LAS VEGAS (March 28, 2006) – Former IBF cruiserweight champion William “Kid Chocolate” Guthrie (30-3-1, 24 KOs) has been there, done that, and now at 39, all he really wants is an opportunity to prove that he’s still a world-class boxer.
“The difference now is not being a champion doesn’t open doors anymore,” Guthrie remarked. “There have been a lot of inner changes. I’m 39, not 29, and I’ve gotten use to a lot less physically, and more mental emotion. I have a lot to think about being older and coming back. This is an extremely dangerous sport and older fighters have to pay more attention to the danger.
“I don’t look at this as one last run. I don’t need the money. I fight because I love boxing with a passion, still enjoy fighting, and believe I can still win at a championship level. If I can’t win at that level than it’s time to walk away. I respect this game too much be to a boxing whore, no disrespect to those who’ve had to take that route. If I can’t win at that level I’ll know. I still have a warrior’s spirit and mind frame.”
The Philadelphia native grew up in St. Louis, where he was a four-time Golden Gloves winner and National Golden Gloves champion, which earned him an induction into the St. Louis Hall of Fame. He also was a finalist at the 1988 U.S. Olympic Trials.
Guthrie turned pro in 1989 and he reeled-off 24 straight victories, including a fourth-round knockout of Richard Frazier for the USBA belt. Two years later, William stopped Darrin Allen (23-2-1) in the third round to capture the IBF title.
After being inactive for 2½ years, Guthrie returned to the ring in 2004 and he is unbeaten in his comeback, winning three with one draw. He has scheduled fights March 31 and May 5 at the Ybor City Multi Sports Complex in Tampa, Florida.
“In this dangerous business, especially in your thirties, you have to prepare yourself the right way,” he said, “mentally, physically, socially and spiritually. You need proper medical attention before and after each fight.
“Life has taught me to be patient and more than anything, to be compromising: When things don’t go your way all of the time, just get up the next morning.
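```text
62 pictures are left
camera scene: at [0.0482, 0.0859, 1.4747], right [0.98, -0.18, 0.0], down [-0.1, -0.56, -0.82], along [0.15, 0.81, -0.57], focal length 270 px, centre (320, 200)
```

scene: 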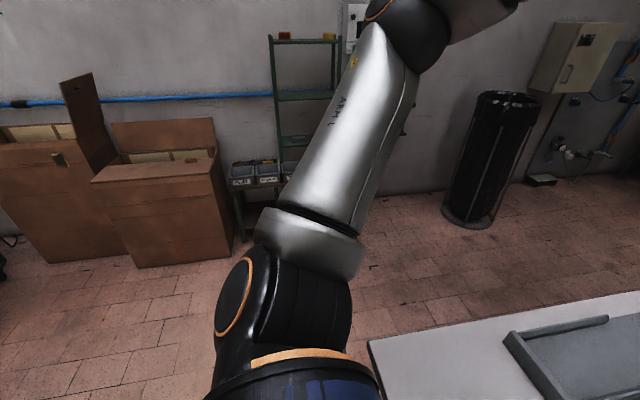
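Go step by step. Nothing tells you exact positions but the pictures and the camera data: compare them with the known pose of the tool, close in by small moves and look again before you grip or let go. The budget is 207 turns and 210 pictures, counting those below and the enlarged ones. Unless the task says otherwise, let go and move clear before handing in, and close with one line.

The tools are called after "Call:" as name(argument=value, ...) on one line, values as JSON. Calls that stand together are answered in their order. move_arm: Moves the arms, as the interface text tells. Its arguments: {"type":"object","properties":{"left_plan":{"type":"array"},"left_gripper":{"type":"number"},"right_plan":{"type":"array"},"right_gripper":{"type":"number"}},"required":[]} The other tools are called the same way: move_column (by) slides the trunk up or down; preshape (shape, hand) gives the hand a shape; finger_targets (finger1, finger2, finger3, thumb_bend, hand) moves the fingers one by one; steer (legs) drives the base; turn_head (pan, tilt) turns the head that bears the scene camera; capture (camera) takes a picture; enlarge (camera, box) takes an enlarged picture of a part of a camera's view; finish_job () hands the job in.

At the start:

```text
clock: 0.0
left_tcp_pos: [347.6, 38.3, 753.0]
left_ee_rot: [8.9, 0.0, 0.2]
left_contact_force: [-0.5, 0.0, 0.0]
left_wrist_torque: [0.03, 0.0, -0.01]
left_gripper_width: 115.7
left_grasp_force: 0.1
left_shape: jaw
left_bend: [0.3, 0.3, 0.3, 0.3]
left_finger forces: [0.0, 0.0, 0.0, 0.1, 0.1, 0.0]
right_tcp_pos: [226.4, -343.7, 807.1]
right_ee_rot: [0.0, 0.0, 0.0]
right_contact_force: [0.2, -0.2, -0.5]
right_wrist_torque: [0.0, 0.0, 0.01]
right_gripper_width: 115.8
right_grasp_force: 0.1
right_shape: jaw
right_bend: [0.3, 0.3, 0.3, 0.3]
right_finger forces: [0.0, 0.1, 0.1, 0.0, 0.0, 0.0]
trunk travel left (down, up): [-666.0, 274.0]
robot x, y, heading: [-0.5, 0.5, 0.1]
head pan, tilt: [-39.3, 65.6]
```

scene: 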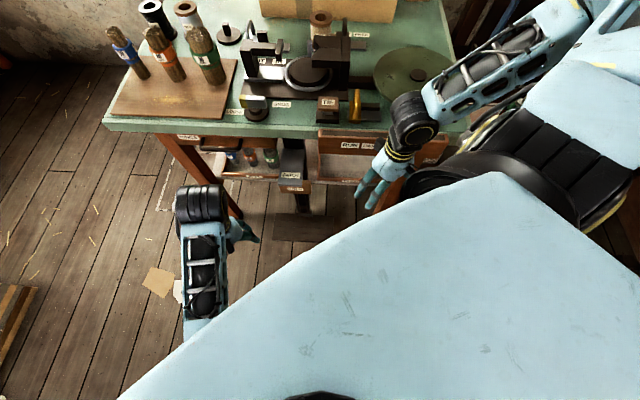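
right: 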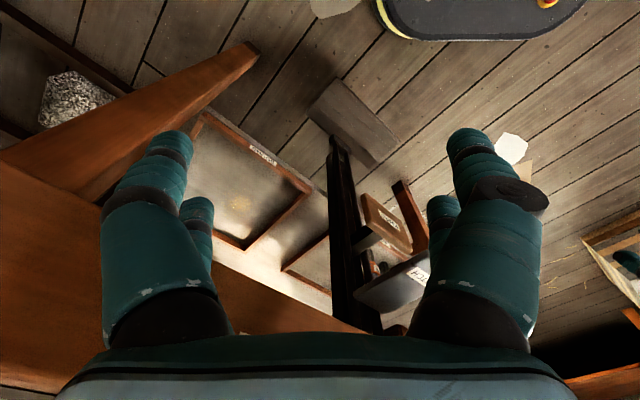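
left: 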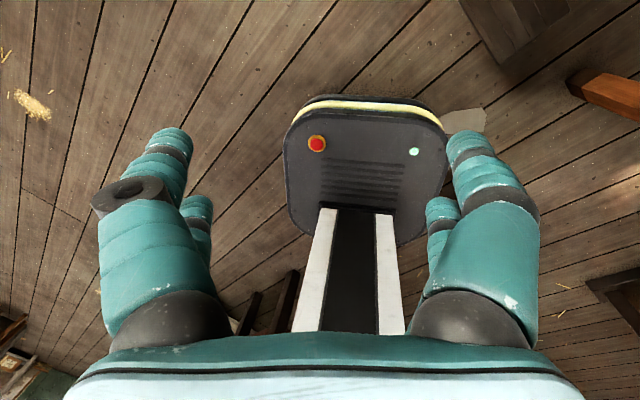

I’m on the fast track to see if I’m still a world-class fighter. It’s a tough process and so far the best thing is I’ve been better prepared, slowly but surely, in the last year.”
Now trained by Buddy McGirt, Guthrie feels that he has the best in his corner. “Buddy McGirt is absolutely the best trainer in boxing today,” William concluded. “I think I’m in the best position to say that because I’ve been trained by two of the best ever, Eddie Futch and George Benton. They were great trainers, the best in the world, and Buddy’s on the way to joining them. I’m qualified to say it. Buddy McGirt is magic. I joke with him, saying I’m his oldest fighter and I’ll leave it up to him; I retire when he retires. Whatever he says, I do because I respect him so much.”
Guthrie will soon discover whether or not he shapes up against the world’s best cruiserweights.